The initial goal was to reduce student-teacher ratios, but recently the ministry recast the program as a reform in teacher training. It said the budget for the pilot program for the 2015-16 school year will be 33.26 million shekels ($8.41 million).
Of that amount, a total of 10 million shekels will go to the 1,000 student teachers who are expected to participate. Each will receive a scholarship of 10,000 shekels for the 10-month school year, during which they are to put in between 12 and 15 hours a week at the school, the ministry said.
The remaining 23 million shekels will be spent on supervising the student teachers and on professional development and training for the supervising teachers.
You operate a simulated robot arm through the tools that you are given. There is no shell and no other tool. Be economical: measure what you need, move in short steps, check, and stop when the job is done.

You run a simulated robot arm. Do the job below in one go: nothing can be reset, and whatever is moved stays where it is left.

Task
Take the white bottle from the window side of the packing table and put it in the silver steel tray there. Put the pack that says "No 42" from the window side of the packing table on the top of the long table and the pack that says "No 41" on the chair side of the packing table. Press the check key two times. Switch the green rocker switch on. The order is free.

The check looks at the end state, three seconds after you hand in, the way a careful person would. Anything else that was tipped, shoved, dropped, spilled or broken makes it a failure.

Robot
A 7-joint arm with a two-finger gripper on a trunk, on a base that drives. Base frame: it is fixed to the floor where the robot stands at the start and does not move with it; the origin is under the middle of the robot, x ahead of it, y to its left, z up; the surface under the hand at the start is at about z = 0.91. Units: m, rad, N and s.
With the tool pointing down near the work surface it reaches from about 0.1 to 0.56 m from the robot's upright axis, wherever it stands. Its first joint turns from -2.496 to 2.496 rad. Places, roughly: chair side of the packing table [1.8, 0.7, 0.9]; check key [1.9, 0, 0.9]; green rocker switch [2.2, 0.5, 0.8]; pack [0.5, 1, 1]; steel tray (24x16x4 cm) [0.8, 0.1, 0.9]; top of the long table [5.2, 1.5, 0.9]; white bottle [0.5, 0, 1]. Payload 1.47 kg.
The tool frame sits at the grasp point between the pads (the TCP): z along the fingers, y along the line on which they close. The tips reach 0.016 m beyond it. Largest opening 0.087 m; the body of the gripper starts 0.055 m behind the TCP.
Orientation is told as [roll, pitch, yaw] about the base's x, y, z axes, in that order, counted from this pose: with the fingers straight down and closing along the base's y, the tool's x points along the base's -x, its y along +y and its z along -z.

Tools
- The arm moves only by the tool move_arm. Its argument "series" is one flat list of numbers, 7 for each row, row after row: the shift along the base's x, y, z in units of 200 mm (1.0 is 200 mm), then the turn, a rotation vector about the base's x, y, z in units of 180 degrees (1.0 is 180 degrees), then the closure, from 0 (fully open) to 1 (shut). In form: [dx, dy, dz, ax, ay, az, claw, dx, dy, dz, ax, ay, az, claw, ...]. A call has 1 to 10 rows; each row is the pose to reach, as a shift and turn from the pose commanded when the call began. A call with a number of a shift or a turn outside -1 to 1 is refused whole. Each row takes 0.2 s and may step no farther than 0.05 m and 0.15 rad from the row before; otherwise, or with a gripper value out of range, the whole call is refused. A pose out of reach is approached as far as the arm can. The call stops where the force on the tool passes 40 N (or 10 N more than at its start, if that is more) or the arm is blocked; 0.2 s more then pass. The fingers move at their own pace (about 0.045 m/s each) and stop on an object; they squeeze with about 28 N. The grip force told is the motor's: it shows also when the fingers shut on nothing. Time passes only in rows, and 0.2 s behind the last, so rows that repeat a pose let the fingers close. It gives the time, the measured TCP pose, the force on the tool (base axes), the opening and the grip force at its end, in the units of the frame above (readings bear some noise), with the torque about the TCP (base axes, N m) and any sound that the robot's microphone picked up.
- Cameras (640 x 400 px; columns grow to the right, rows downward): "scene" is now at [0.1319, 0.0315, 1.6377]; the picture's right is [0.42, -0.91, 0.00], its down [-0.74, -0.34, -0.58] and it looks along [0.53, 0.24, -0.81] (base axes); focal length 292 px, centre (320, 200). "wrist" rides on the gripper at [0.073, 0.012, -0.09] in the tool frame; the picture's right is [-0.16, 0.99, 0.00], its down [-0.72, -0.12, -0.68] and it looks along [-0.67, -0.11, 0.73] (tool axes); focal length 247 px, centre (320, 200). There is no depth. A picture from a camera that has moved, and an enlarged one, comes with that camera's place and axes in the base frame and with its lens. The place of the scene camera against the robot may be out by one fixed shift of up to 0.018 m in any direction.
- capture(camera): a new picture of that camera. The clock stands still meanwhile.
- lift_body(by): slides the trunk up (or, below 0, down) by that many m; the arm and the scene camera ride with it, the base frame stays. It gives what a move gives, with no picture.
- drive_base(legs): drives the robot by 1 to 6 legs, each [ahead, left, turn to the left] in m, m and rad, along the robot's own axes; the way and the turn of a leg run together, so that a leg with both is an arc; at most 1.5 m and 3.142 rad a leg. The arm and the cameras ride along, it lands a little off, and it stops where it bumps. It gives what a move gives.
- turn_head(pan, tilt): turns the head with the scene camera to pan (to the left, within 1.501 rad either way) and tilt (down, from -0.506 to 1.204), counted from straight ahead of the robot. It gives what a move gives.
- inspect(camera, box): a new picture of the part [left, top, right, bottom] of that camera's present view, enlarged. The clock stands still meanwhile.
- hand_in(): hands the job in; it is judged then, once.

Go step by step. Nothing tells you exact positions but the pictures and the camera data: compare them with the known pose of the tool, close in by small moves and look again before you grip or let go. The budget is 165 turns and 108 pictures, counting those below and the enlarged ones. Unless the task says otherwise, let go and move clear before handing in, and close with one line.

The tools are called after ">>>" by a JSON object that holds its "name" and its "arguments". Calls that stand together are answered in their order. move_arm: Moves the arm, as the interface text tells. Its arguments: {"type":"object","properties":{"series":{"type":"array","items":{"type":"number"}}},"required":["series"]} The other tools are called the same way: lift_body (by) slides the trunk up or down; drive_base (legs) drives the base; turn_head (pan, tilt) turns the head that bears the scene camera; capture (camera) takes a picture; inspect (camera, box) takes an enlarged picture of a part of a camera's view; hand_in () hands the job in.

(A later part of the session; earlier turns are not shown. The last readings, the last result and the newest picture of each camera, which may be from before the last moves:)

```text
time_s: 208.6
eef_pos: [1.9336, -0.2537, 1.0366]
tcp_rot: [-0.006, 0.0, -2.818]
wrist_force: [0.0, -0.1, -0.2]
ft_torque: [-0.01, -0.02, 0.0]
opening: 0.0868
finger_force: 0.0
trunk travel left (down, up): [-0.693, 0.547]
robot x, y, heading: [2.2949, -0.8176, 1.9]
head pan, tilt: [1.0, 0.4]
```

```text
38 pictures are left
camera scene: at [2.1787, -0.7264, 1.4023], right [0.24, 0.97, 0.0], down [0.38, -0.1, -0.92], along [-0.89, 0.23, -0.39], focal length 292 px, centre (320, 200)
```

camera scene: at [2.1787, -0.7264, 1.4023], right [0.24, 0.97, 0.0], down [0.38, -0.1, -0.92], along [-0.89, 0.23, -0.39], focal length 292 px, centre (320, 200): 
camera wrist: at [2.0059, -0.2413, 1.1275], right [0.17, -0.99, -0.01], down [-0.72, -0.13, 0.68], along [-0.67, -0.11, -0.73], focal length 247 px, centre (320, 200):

“The idea that out of 33 million shekels only 10 million go to the students and over 23 million shekels are for supervision is unreasonable, in my opinion,” a senior official involved in teacher training programs told Haaretz, speaking on condition of anonymity. “The student receives 1,000 shekels a month for a half-time teaching position in practice. If the Education Ministry had said ‘I think teacher training is better in the field and I want to encourage the students,’ then why do they need to spend over twice as much on supervision? Who needs to supervise these people? After all, they are being trained in the universities and colleges,” he said.
“The students already do student teaching once a week as part of their training, and that doesn’t cost the state money. We pay a few shekels to the training teacher, not amounts like that. We also have a budget for our coordinators, but not sums of that magnitude,” he added.
The Education Ministry announcement said the scholarships will be paid during the pilot phase of the program, but not whether students will paid, or how, after that. “Scholarships will be granted only during the pilot, since after that the expanded experience will be an integral part of the training program for teaching,” the announcement said.
Breaking down the overall budget for the pilot, the ministry said that in addition to the 10 million shekels in scholarships for the student teachers, each supervising teacher will be paid for two additional hours a week, at a combined cost of about 12 million shekels. Additional payments to pedagogical coordinators in the participating teacher training colleges and the costs for professional training and development will cost 5 million shekels and 6 million shekels, respectively, for a total of around 33 million shekels.